Interview mit der Künstlerin
Diese Fotowand zeigt die Zerstörungen jeder einzelnen Stele aus der Installation „Unerlöst”. Warum war diese Dokumentation nötig?
Becker: Ich machte sehr eindrückliche Erfahrungen mit Menschen, die meine Installation „Unerlöst” begangen haben. Gerade diejenigen, die schlimme Zerstörungen erlebten und Opfer von Gewalt wurden, zeigten das Bedürfnis ihr persönliches Leid mitzuteilen. Manchmal zum ersten Mal.
Mit der Zeit ähnelten sich die Berichte und Schicksale, die ich natürlich auch aus den Medien kannte und vor allem dort vermittelt bekam. Bei mir stellte sich ein mir bereits bekannter Mechanismus ein, nicht mehr offen zu sein für solche Schicksalsberichte, besonders für die, die ich im Fernsehen sah oder in Zeitungen las.

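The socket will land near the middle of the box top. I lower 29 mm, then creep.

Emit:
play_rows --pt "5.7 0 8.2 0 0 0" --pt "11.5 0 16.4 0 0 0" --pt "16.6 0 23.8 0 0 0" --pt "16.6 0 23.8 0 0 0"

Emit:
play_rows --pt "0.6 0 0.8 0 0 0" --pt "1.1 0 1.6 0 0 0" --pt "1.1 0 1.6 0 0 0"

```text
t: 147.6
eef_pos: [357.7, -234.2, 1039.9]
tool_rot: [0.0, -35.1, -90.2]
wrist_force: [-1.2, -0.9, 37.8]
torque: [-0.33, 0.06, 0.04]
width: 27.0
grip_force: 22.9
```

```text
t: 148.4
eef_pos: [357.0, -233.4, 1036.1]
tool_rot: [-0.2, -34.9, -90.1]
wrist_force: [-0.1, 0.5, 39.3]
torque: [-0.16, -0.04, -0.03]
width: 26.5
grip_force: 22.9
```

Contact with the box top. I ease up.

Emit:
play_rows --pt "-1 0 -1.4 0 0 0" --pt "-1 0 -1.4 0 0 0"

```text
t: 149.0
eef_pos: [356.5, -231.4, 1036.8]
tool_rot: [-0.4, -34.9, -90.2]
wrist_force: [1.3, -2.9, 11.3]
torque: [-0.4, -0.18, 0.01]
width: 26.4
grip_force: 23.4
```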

Der persönliche Kontakt hingegen, mit der unmittelbaren Erfahrung von Leid eines Betroffenen zeigten mir, wie sehr es auf jeden einzelnen Bericht ankommt, damit sich etwas erlösen kann. Und wie sehr der Einzelne wahrgenommen werden will, sein Leid teilen möchte, damit sich etwas in ihm erlöst. Aber auch wie sehr ich diese persönliche Betroffenheit brauche, um etwas zu erfahren!
Was konnten Sie daraus ableiten?
Becker: Es gibt keine kollektive Erlösung, nur eine individuelle aber die individuelle Erlösung hat eine Wirkung auf die kollektive. In der künstlerischen Umsetzung bedeutete dies für mich, alle Zerstörungen bzw. Wunden jeder einzelnen Stele zu dokumentieren. Ich entschied mich für die Fotografie. Insgesamt wurden es 1.176 Fotos, bis jede Stele erfasst war!
Die Fotowand zeigt die Problematik der kollektiven Betrachungsweise. Die Vielzahl der Fotos lösen im Betrachter den gleichen Mechanismus aus, den ich bei mir auch erlebte. Es findet eine Überforderung statt und man neigt zu einer oberflächlichen Betrachtung – eine grob wahrgenommene Gleichheit. Sicherlich könnte man, um noch ein wenig mehr zu differenzieren, in 4 oder 5 Kategorien einordnen (z.B. kaputte Anfangs- und Endstücke, Beschädigungen in der Mitte oder an den Kanten oben bzw. unten), aber innerhalb dieser Kategorien sind die Abbildungen schon sehr ähnlich. Beim genauen Hinschauen zeigt sich allerdings das Individuelle, Einzigartige. Jedes dieser Fotos ist verschieden und jedes zeigt eine persönliche Erfahrung und ganz individuelles Leid.